Analogous relations are obtained for the other two points by cyclic permutations of the indices. The shear components projected toward the centroid are then

$$% \gamma_\mu^{(\rm cen)}(\vec{X}_l)=R_{\mu\nu}(2\psi_l)\gamma^{(\rm s)} =-R_{\mu\nu}(2\psi_l)\gamma^{(\rm o)},$$ (14)

where the components of the rotation matrix can be directly obtained from Eq. (13). For completeness, we give the 3PCF for the centroid,

$$% \gamma_{\mu\nu\lambda}^{(\rm cen)}=-R_{\mu\alpha}(2\psi_1) R_{\nu\beta}(2\psi_2)R_{\lambda\gamma}(2\psi_3) \gamma_{\alpha\beta\gamma}^{(\rm o)}.$$ (15)

Figure 4: The centroid of a triangle is the intersection point of the three side-bisectors.

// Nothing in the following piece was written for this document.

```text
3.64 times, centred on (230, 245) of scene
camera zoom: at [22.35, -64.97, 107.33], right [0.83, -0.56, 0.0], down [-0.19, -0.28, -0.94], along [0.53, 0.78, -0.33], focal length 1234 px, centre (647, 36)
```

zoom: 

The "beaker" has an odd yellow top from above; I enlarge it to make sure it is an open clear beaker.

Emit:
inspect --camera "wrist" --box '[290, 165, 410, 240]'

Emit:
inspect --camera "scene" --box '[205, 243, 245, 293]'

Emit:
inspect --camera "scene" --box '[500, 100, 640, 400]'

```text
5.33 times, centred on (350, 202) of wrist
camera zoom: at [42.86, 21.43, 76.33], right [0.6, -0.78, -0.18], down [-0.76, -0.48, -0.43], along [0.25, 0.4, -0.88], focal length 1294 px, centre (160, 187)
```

Figure 5: The circumcenter of a triangle is given by the intersection of the three midperpendiculars. According to Thales' theorem, the side x2 subtends the angle $2\phi _2$ as seen from the circumcenter; from that, the angle between the lines connecting the points $\vec{X}_l$ with the circumcenter are easily obtained by noting that all three of them have equal length.